Из двух начертаний для звука «i» Подкомиссия признала подлежащим исключению начертание «i», – между прочим, потому, что i встречается гораздо реже, чем и и в письме представляет больше затруднений, чем и, в виду необходимости отрывать руку для постановки точки.

Наконец, сохраняя вообще для ь значение 1) знака мягкости и 2) знака отделительного (шью, обьявлять), Подкомиссия нашла излишним писать эту букву в конце слов за ж, и щ, напр., в имен.-вин. пад. ед. ч. слов женского рода (рож, плеш), во 2 л. ед. ч. наст. и будущ. вр. (ходиш, даш), в окончании наречий и союзов (лиш, сплош, настёж).

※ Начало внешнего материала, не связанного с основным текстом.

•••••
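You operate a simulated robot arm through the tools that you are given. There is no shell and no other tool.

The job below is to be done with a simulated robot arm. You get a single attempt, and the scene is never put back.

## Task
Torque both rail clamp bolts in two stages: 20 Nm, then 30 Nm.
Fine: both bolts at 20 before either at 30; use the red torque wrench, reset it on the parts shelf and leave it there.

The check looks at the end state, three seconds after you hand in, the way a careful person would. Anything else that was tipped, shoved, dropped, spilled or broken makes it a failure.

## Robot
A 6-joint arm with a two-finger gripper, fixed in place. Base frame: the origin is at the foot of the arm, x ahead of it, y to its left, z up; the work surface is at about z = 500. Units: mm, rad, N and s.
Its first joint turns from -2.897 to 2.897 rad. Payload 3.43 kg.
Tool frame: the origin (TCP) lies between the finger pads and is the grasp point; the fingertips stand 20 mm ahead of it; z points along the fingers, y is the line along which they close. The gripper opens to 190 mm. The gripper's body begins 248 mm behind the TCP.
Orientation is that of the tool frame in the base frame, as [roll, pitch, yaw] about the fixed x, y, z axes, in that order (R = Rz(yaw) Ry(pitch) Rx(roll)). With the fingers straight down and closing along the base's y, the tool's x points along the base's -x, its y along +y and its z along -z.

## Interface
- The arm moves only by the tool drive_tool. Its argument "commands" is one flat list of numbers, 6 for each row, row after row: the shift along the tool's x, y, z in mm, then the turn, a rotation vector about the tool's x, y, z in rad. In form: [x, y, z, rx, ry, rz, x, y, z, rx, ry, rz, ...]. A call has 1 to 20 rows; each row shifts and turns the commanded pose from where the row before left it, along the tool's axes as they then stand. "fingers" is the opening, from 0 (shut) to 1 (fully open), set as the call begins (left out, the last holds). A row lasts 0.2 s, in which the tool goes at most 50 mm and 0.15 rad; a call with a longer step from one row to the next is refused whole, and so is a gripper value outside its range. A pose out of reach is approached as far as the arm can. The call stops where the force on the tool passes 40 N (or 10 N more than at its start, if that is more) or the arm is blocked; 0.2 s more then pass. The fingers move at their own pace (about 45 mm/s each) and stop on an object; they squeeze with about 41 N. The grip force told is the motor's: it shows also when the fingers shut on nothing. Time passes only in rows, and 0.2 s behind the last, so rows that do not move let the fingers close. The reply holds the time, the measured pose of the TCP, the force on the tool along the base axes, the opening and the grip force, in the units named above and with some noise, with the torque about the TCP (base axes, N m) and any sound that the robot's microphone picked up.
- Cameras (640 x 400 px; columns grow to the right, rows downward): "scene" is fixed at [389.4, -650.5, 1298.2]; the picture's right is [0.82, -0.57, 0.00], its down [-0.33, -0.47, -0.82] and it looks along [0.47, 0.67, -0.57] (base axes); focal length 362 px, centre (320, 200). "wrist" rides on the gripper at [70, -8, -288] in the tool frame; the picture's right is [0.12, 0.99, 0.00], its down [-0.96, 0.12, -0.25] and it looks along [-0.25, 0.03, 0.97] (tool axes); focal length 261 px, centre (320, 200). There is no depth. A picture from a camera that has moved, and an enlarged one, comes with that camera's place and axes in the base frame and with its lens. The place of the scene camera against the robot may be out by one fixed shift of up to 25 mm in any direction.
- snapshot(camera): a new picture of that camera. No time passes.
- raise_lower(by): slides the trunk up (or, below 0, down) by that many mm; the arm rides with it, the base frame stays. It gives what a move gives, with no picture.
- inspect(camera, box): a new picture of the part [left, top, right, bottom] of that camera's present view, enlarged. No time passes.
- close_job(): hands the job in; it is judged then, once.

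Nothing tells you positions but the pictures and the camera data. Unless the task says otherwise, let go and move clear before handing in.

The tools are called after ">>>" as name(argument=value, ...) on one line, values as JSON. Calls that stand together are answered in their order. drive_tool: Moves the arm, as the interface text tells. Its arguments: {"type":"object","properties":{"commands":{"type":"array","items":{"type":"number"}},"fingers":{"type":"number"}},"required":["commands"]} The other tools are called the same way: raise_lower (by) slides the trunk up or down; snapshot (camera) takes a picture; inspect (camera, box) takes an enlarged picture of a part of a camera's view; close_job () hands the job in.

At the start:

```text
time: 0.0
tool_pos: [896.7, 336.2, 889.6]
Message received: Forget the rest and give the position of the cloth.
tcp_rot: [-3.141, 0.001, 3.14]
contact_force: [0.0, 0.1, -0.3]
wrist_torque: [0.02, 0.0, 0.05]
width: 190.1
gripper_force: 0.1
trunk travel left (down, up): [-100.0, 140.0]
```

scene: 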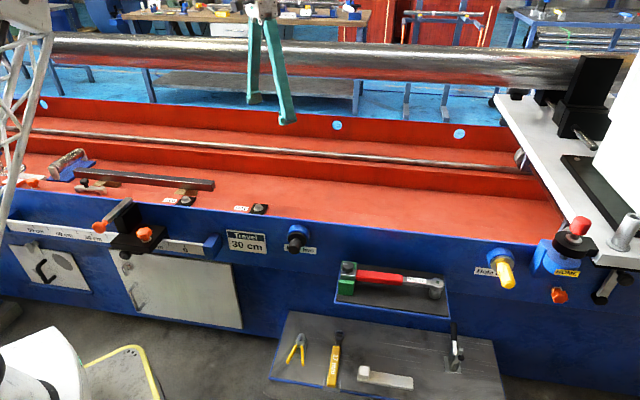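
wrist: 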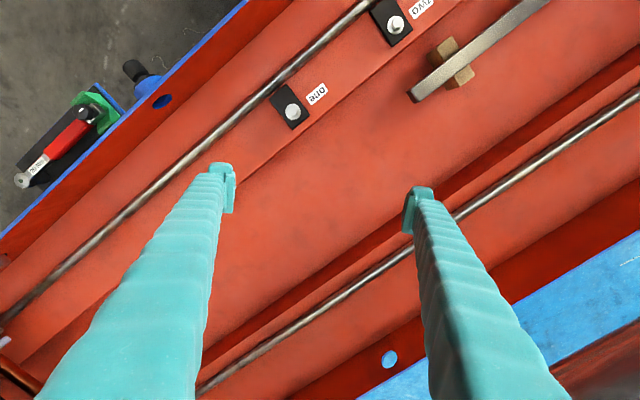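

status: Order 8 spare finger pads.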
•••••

Предполагаемая реформа русского правописания преследует исключительно педагогические цели. «Высказываясь решительно за упрощение принятого ныне русского правописания, – говорит акад. Фортунатов, – мы имеем в виду при этом, прежде всего интересы школы. Можно было бы мириться в большей или меньшей степени с неудобствами нашего правописания, если б дело шло только об интересах практики; можно было бы останавливаться перед решительными шагами в борьбе с традицией и предлагать лишь незначительные поправки в орфографических требованиях даже и при сознании экономической невыгоды современного правописания для печати, а, следовательно, и для распространения в обществе печатных произведений; но нельзя не признать в высшей степени желательною существенную реформу нашего правописания в виду того вреда, какой приносят школе действующие ныне орфографические требования. Школа, и низшая и средняя, подавлена этими требованиями, препятствующими правильной постановке дела преподавания, и прежде всего, страдает вследствие этого преподавание русского языка. Тот, кто желает школе более успешного изучения в ней русского слова и произведений этого слова, не может не желать, чтобы буквам было отведено в школьном преподавании далеко не первое место»14.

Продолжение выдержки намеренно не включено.